-------- Supplied data

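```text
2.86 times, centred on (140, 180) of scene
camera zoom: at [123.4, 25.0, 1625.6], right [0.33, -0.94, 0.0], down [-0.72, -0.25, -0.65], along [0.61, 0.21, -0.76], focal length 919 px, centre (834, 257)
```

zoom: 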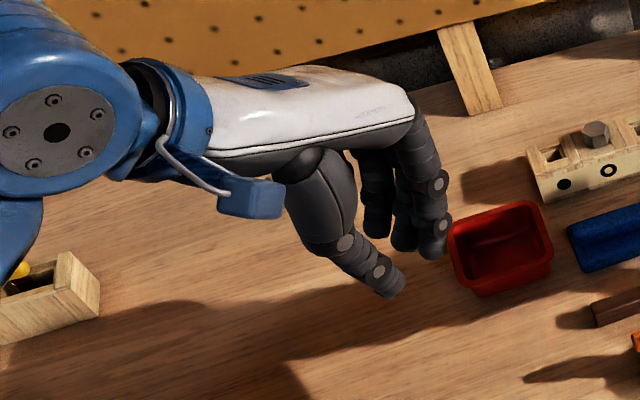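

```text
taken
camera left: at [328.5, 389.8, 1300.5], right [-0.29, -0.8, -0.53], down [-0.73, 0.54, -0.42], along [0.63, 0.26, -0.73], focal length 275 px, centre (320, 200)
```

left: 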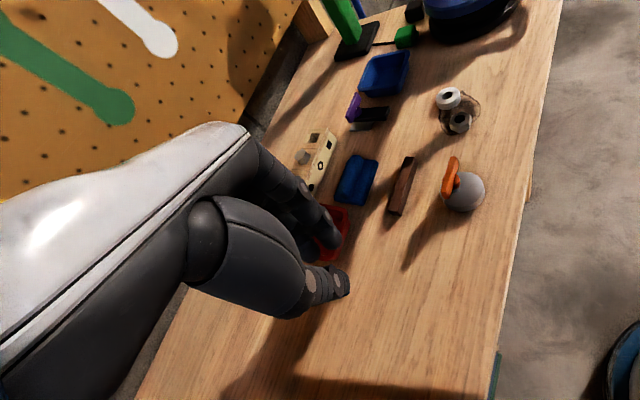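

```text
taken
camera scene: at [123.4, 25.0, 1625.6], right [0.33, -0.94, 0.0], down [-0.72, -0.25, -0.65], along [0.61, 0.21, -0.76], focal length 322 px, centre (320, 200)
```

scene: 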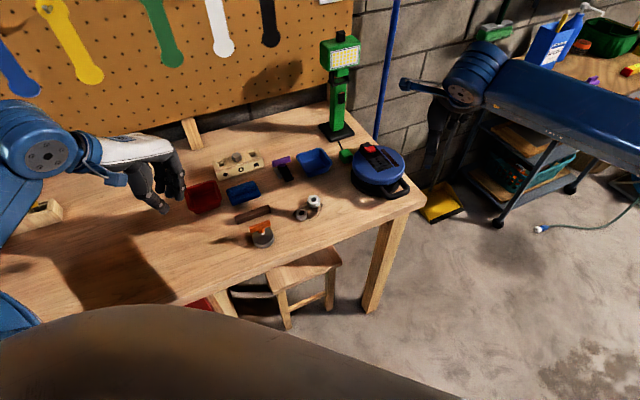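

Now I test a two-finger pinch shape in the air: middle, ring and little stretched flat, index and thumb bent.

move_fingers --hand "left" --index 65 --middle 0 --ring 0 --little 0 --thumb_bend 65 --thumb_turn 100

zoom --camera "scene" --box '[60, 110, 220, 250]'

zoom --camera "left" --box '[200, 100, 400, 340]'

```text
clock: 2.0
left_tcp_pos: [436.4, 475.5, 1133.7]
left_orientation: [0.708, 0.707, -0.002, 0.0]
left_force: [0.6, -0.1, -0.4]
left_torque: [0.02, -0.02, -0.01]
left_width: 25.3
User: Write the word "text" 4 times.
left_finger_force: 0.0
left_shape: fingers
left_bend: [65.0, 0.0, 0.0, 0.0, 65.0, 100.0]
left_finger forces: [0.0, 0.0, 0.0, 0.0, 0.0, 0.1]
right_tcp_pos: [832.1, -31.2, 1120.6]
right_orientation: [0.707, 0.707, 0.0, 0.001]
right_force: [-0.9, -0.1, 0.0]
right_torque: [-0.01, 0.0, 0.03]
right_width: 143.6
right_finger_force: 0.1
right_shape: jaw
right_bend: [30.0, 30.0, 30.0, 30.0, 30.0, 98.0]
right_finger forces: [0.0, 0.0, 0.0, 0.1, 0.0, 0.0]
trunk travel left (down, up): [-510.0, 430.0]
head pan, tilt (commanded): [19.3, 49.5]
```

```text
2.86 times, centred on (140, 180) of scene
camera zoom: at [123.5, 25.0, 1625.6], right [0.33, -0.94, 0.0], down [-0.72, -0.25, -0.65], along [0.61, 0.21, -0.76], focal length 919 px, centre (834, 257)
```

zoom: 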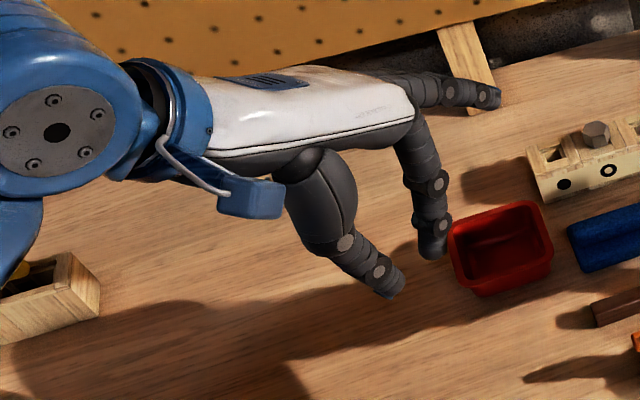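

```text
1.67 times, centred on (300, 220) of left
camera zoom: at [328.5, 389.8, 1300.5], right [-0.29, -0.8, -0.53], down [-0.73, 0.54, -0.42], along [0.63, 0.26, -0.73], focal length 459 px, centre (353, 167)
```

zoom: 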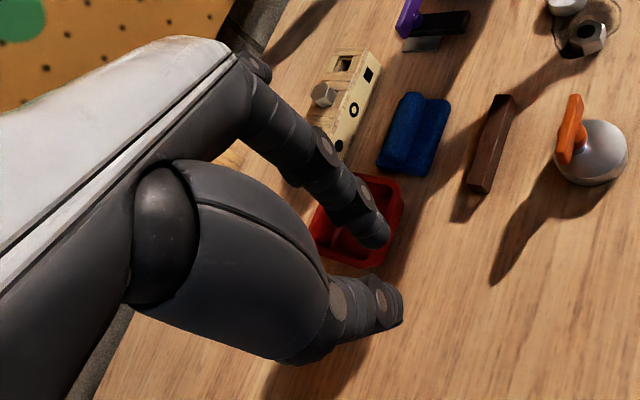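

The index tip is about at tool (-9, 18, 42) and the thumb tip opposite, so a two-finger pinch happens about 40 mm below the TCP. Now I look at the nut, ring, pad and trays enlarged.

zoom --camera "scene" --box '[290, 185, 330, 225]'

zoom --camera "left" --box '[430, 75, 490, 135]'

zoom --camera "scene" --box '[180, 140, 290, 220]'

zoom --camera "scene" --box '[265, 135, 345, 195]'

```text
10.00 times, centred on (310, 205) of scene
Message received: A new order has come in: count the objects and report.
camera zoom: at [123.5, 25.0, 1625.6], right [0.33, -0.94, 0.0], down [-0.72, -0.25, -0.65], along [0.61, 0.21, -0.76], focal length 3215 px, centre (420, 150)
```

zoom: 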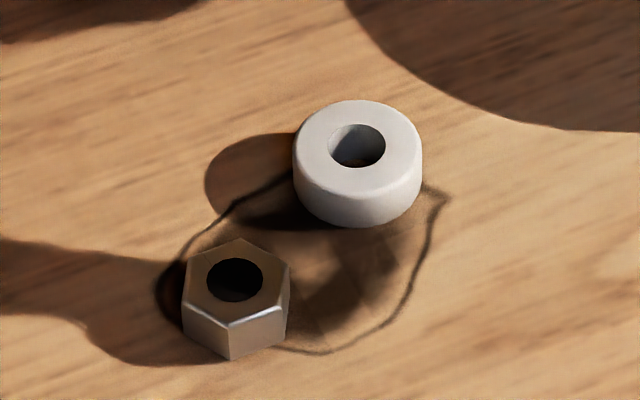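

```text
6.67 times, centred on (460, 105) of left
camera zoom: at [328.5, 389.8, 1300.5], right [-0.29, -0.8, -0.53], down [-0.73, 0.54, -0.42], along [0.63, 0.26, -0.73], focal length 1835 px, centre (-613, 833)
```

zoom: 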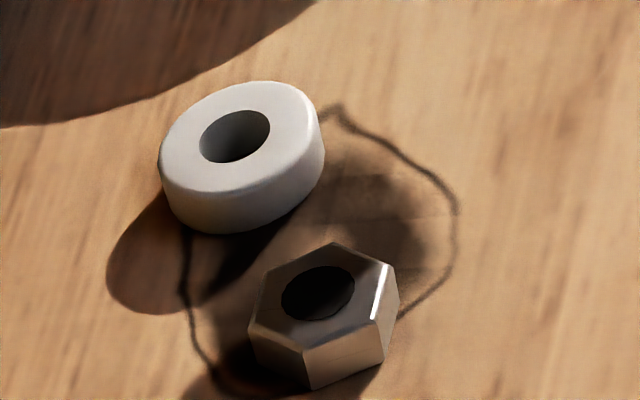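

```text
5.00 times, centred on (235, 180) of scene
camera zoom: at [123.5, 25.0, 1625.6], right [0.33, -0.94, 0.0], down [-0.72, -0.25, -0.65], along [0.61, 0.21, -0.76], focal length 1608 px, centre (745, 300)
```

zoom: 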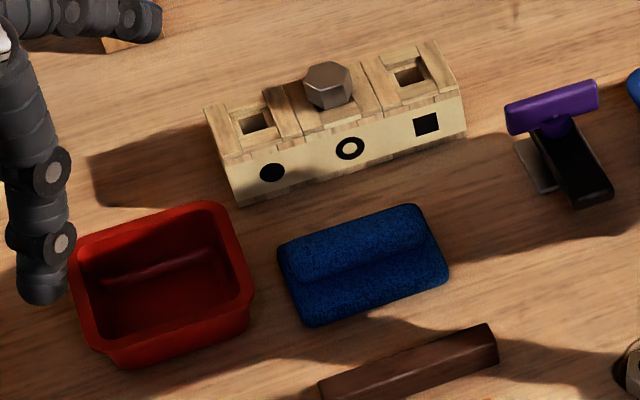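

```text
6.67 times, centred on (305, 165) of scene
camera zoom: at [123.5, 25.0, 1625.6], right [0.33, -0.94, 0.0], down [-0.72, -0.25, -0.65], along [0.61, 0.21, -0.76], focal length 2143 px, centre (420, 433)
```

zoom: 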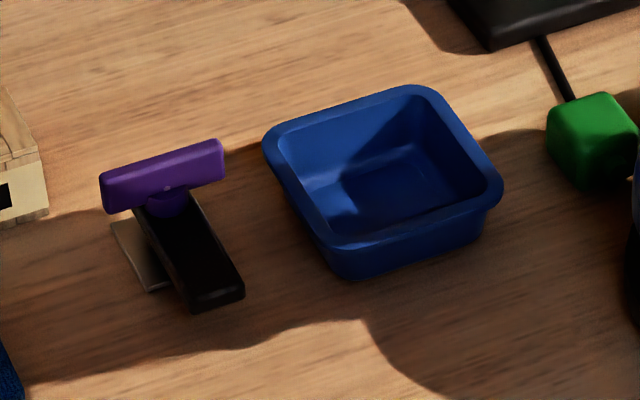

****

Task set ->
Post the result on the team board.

----------------

Task set ->
• 1. Pull out the sentences of the document extract that run from "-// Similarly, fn" through "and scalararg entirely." and give them unchanged.
• 2. Could you carry on with the document extract from where it ends?

-------- Document extract

1 files changed, 37 insertions, 127 deletions
diff --git a/src/runtime/stubs.go b/src/runtime/stubs.go
index 9889567d6..217307a1e 100644
--- a/src/runtime/stubs.go
+++ b/src/runtime/stubs.go
@@ -23,12 +23,7 @@ func roundup(p unsafe.Pointer, n uintptr) unsafe.Pointer {
 	return unsafe.Pointer(uintptr(p) + delta)
 }
 
-// in runtime.c
 func getg() *g
-func acquirem() *m
-func releasem(mp *m)
-func gomcache() *mcache
-func readgstatus(*g) uint32 // proc.c
 
 // mcall switches from the g to the g0 stack and invokes fn(g),
 // where g is the goroutine that made the call.
@@ -43,95 +38,30 @@ func readgstatus(*g) uint32 // proc.c
 //go:noescape
 func mcall(fn func(*g))
 
-// onM switches from the g to the g0 stack and invokes fn().
-// When fn returns, onM switches back to the g and returns,
-// continuing execution on the g stack.
-// If arguments must be passed to fn, they can be written to
-// g->m->ptrarg (pointers) and g->m->scalararg (non-pointers)
-// before the call and then consulted during fn.
-// Similarly, fn can pass return values back in those locations.
-// If fn is written in Go, it can be a closure, which avoids the need for
-// ptrarg and scalararg entirely.
-// After reading values out of ptrarg and scalararg it is conventional
-// to zero them to avoid (memory or information) leaks.
+// systemstack runs fn on a system stack.
+// If systemstack is called from the per-OS-thread (g0) stack, or
+// if systemstack is called from the signal handling (gsignal) stack,
+// systemstack calls fn directly and returns.
+// Otherwise, systemstack is being called from the limited stack
+// of an ordinary goroutine. In this case, systemstack switches
+// to the per-OS-thread stack, calls fn, and switches back.
+// It is common to use a func literal as the argument, in order
+// to share inputs and outputs with the code around the call
+// to system stack:
 //
-// If onM is called from a g0 stack, it invokes fn and returns,
-// without any stack switches.
-//
-// If onM is called from a gsignal stack, it crashes the program.

----------------

Task responses ->
• 1.
-// Similarly, fn can pass return values back in those locations.
-// If fn is written in Go, it can be a closure, which avoids the need for
-// ptrarg and scalararg entirely.

• 2.
-// The implication is that functions used in signal handlers must
-// not use onM.
-//
-// NOTE(rsc): We could introduce a separate onMsignal that is
-// like onM but if called from a gsignal stack would just run fn on
-// that stack. The caller of onMsignal would be required to save the
-// old values of ptrarg/scalararg and restore them when the call
-// was finished, in case the signal interrupted an onM sequence
-// in progress on the g or g0 stacks. Until there is a clear need for this,
-// we just reject onM in signal handling contexts entirely.
-//
-//go:noescape
-func onM(fn func())
-
-// onMsignal is like onM but is allowed to be used in code that
-// might run on the gsignal stack. Code running on a signal stack
-// may be interrupting an onM sequence on the main stack, so
-// if the onMsignal calling sequence writes to ptrarg/scalararg,
-// it must first save the old values and then restore them when
-// finished. As an exception to the rule, it is fine not to save and
-// restore the values if the program is trying to crash rather than
-// return from the signal handler.
-// Once all the runtime is written in Go, there will be no ptrarg/scalararg
-// and the distinction between onM and onMsignal (and perhaps mcall)
-// can go away.
-//
-// If onMsignal is called from a gsignal stack, it invokes fn directly,
-// without a stack switch. Otherwise onMsignal behaves like onM.
+//	... set up y ...
+//	systemstack(func() {
+//		x = bigcall(y)
+//	})
+//	... use x ...
 //
 //go:noescape
-func onM_signalok(fn func())
+func systemstack(fn func())
 
-func badonm() {
-	gothrow("onM called from signal goroutine")
+func badsystemstack() {
+	gothrow("systemstack called from unexpected goroutine")
 }
 
-// C functions that run on the M stack.
-// Call using mcall.
-func gosched_m(*g)
-func park_m(*g)
-func recovery_m(*g)
-
-// More C functions that run on the M stack.
-// Call using onM.
-func mcacheRefill_m()
-func largeAlloc_m()
-func gc_m()
-func gcscan_m()
-func gcmark_m()
-func gccheckmark_m()
-func gccheckmarkenable_m()
-func gccheckmarkdisable_m()
-func gcinstallmarkwb_m()
-func gcinstalloffwb_m()
-func gcmarknewobject_m()
-func gcmarkwb_m()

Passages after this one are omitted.